- GIVEN PROBLEM -
I need the page excerpt continued from the place where it stops.

- PAGE EXCERPT -
説明

減速装置及びトルクアーム

【課題】簡潔な構造により、減速機を効率的に冷却することのできる減速装置を提供する。
【解決手段】減速機104をファン106によって冷却可能な減速装置100であって、減速装置100のケーシング110の第1の特定の部位P1の外形寸法Bが、第1の特定の部位P1より反ファン側の第2の特定の部位P2の外形寸法Cより大きい減速装置100において、減速装置100は、減速装置100全体の回転を防止するトルクアーム102を備え、トルクアーム102は、減速機104の出力軸112よりもファン106側の部位110Cに取り付けられ、且つトルクアーム102は、第1の特定の部位P1よりも更に半径方向外側に突出した部分102Bを有する。

【発明の詳細な説明】
【技術分野】
【0001】
本発明は、減速装置及びトルクアームに関する。
【背景技術】
【0002】
特許文献1に減速機とモータを備えた減速装置が開示されている。減速装置のモータは、反減速機側に冷却用ファンを備えている。該冷却用ファンは、モータを冷却する機能と、減速機を冷却する機能も併せて持っている。ここで開示されている減速装置では、減速機のケーシングの外形寸法は、モータのケーシングの外形寸法より小さくなっている。
【先行技術文献】
【特許文献】
【0003】
【特許文献1】特開2003−299295号公報
【発明の概要】
【発明が解決しようとする課題】
【0004】
しかしながら、上記特許文献1のように、減速機のケーシングの一部または全部が、それよりファン側の外形寸法よりも小さくなっていると、冷却用ファンにより移動させられる空気は、モータの外形寸法の大きい部分のケーシングの外周に沿って直線的に移動してしまうため、減速機のケーシングの当該外形寸法の小さくなっている部分に当たりにくくなってしまっていた。そのため、当該外形寸法の小さい部分を十分に冷却できないという問題があった。
【0005】
本発明では、上記の問題を解決するために、減速機を効率的に冷却することをその課題とする。
【課題を解決するための手段】
【0006】
本発明は、減速機をファンによって冷却可能な減速装置であって、該減速装置のケーシングの第1の特定の部位の外形寸法が、該第1の特定の部位より反ファン側の第2の特定の部位の外形寸法より大きい減速装置において、前記減速装置は、当該減速装置全体の回転を防止するトルクアームを備え、該トルクアームは、前記減速機の出力軸よりも前記ファン側の部位に取り付けられ、且つ該トルクアームは、前記第1の特定の部位よりも更に半径方向外側に突出した部分を有する構成により上記課題を解決した。

- DATA SHOWN -
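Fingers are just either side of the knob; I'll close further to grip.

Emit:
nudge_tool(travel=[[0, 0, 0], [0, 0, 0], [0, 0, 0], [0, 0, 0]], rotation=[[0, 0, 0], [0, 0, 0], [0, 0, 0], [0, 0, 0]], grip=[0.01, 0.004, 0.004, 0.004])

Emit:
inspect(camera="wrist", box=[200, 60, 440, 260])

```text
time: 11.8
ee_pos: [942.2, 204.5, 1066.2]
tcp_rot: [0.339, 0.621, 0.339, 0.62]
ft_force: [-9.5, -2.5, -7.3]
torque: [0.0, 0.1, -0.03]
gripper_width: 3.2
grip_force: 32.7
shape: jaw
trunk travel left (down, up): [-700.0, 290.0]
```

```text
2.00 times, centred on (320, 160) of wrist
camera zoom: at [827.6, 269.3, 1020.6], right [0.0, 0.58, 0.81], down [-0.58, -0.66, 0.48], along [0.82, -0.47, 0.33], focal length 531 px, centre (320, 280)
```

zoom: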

- ANSWER FOR THE TASK -
【0007】
本発明は、従来、冷却のために用いることが考えられていなかったトルクアームに注目している。本発明に係るトルクアームは、減速機の出力軸よりもファン側の部位に取り付けられ且つファン側にあるケーシングの外形寸法が大きい部位よりも更に外側に突出した部分を有している。これにより、ファンにより移動させられる空気は、外形寸法が大きいトルクアームに当たり、その結果、該トルクアームは、ケーシングを介してトルクアーム自身に伝達される減速機内部の熱を放散することができる。また、出力軸よりもファン側に減速機構があるため、熱が発生し易いが、本発明ではこの部位にトルクアームが取り付けられるため、効率的に減速機を冷却することができる。つまり、本発明に係るトルクアームは、減速装置全体の回転を防止するトルクアーム本来の機能と、減速機を冷却する機能を合わせて有している。この結果、本発明によれば、減速機自体の設計変更は不要であり、部品点数を増大させることなく、簡単な構造により、減速機を効率的に冷却することができる。
【0008】
なお、トルクアーム自体に着目した場合、本発明は、減速機をファンによって冷却する減速装置に取り付けられるトルクアームにおいて、当該トルクアームは、前記減速装置の外形の全周を覆っている発明と捉えることもできる。
【0009】
また、本発明における「第1の特定の部位」の外形寸法の概念は、ファンによる空気の移動を遮るという趣旨から特定されるべき外形の寸法を意味する。例えば、フィンのような突起部は、ファンによる空気の移動を何ら遮るものではないため、「第1の特定の部位」の外形寸法の判断の際に含めるべき概念ではなく、「第1の特定の部位」の外形寸法はフィンを除いた外形の寸法とすべきである。また、ボルトのようなケーシングの極一部においてのみ突出する部材も、ファンによる空気の移動を特に遮らないため、「第1の特定の部位」の外形寸法の判断の際に含めるべきではない。しかしながら、例えば、減速機のケーシングとしての本来の機能を果たす部分として、減速機の半周程度に亘って連続的に突出している部分がある場合には、その連続して突出している部分の反ファン側は、ファンによる空気の移動が遮られた状態となる。そのため、このような連続して突出している部分は、「第1の特定の部位」の外形寸法の判断の際に含めるべきである。対して、「トルクアームは、第1の特定の部位よりも更に半径方向外側に突出した部分を有する」という文言における「突出した部分」の概念には、ファンによる空気が当たるという趣旨から、トルクアームの外周の一部のみに突出している部分を含む。
【発明の効果】
【0010】
本発明は、減速機を効率的に冷却することができる。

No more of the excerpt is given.